Not my area of expertise, but I know that New York City went through convulsions over police abuse and reform following the American Civil War. I will paste some Wikipedia text below.
But first, this passage from E.L. Doctorow’s exquisite novel The Waterworks (1994). The location is New York City; the year, 1871:
I decided first of all to tell what I knew to Edmund Donne, a captain with the Municipal Police. You may not appreciate how extraordinary it was that I, or anyone else in the city of New York, for that matter, would confide in a police official. The Municipals were an organization of licensed thieves. Occasionally they interrupted their graft - gathering for practice with nightsticks on the human skull. Police jobs were customarily bought. Every exalted rank, from sergeant up through lieutenant, captain, and on to the commissioner, paid the Tweed Ring for the privilege of public service. Even patrolmen paid if they wanted to be assigned to one of the more lucrative precincts. But it was a large organization of two thousand or so, and there were some exceptions to the rule, Donne being probably the highest - ranking. Among naturalists, when a bird is seen well beyond its normal range, it is called an accidental. Donne was an accidental. He was the only captain I knew who had not paid for his commission.

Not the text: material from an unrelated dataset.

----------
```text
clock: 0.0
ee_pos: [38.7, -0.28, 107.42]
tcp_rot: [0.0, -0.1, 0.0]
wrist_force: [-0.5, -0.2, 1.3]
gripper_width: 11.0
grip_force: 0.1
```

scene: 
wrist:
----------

He was also atypical of his trade in being neither Irish nor German nor uneducated. In fact, he was so dearly misplaced that he was a mystery to me. He lived in the tension characteristic of the submitted life, like someone who has taken holy orders or serves his government in an obscure foreign station. I could think, in his presence, that my familiar tawdry New York was the exotic outpost of his colonial service, or perhaps a leper colony to which he’ d given his life as a missionary.
Exquisite, yes? That man could write. (To my mind, Ragtime (1975) is the Great American Novel. The.)
Wikipedia:
The New York City Police Department (NYPD) originates in the Government of New York City attempts to control rising crime in early to mid 19th century New York City. This increased crime was due to an increased population, caused primarily by poor Irish immigrants beginning in the 1820s. The City’s reforms was modeled upon London’s Metropolitan Police Service of a full-time professional police force in 1845. The Municipal Police replaced the inadequate night watch system which had been in place since the 17th century, when the city was founded by the Dutch as New Amsterdam.
In 1857, the Municipal Police were tumultuously replaced by the Metropolitan Police, which consolidated other local police departments.
Late 19th and early 20th century trends included professionalization and struggles against corruption.